Given request: Pictures aside, quote the whole listing exactly.

Source data:
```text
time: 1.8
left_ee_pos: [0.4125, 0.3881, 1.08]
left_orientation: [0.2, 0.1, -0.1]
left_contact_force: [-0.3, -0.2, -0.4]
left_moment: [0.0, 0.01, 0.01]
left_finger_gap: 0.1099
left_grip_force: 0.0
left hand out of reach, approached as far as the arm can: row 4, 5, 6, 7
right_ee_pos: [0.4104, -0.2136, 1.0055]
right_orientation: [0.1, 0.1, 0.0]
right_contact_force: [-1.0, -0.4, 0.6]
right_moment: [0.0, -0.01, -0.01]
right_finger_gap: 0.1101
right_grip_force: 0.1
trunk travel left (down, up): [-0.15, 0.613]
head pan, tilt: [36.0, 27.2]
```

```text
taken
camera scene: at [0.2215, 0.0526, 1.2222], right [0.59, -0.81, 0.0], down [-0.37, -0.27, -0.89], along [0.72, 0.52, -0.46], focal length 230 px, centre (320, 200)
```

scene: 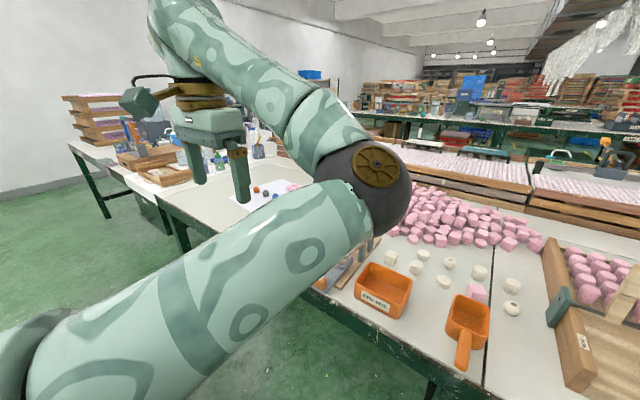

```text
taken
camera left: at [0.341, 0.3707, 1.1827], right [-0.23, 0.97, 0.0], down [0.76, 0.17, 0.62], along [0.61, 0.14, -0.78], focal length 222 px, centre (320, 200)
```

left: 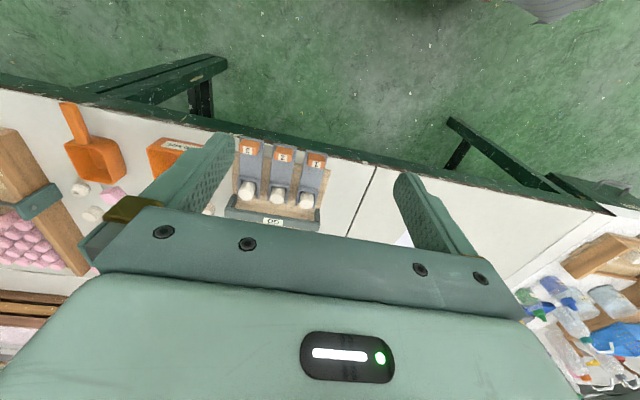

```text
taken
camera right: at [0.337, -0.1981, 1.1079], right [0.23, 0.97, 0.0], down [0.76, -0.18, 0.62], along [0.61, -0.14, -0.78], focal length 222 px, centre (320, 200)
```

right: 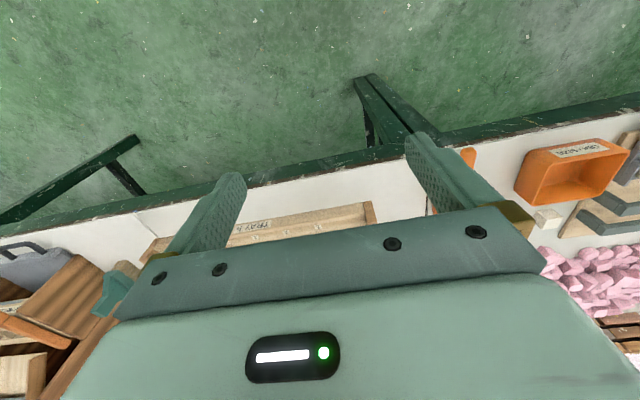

Expected answer:
```text
time: 1.8
left_ee_pos: [0.4125, 0.3881, 1.08]
left_orientation: [0.2, 0.1, -0.1]
left_contact_force: [-0.3, -0.2, -0.4]
left_moment: [0.0, 0.01, 0.01]
left_finger_gap: 0.1099
left_grip_force: 0.0
left hand out of reach, approached as far as the arm can: row 4, 5, 6, 7
right_ee_pos: [0.4104, -0.2136, 1.0055]
right_orientation: [0.1, 0.1, 0.0]
right_contact_force: [-1.0, -0.4, 0.6]
right_moment: [0.0, -0.01, -0.01]
right_finger_gap: 0.1101
right_grip_force: 0.1
trunk travel left (down, up): [-0.15, 0.613]
head pan, tilt: [36.0, 27.2]
```

```text
taken
camera scene: at [0.2215, 0.0526, 1.2222], right [0.59, -0.81, 0.0], down [-0.37, -0.27, -0.89], along [0.72, 0.52, -0.46], focal length 230 px, centre (320, 200)
```

scene: 

```text
taken
camera left: at [0.341, 0.3707, 1.1827], right [-0.23, 0.97, 0.0], down [0.76, 0.17, 0.62], along [0.61, 0.14, -0.78], focal length 222 px, centre (320, 200)
```

left: 

```text
taken
camera right: at [0.337, -0.1981, 1.1079], right [0.23, 0.97, 0.0], down [0.76, -0.18, 0.62], along [0.61, -0.14, -0.78], focal length 222 px, centre (320, 200)
```

right: 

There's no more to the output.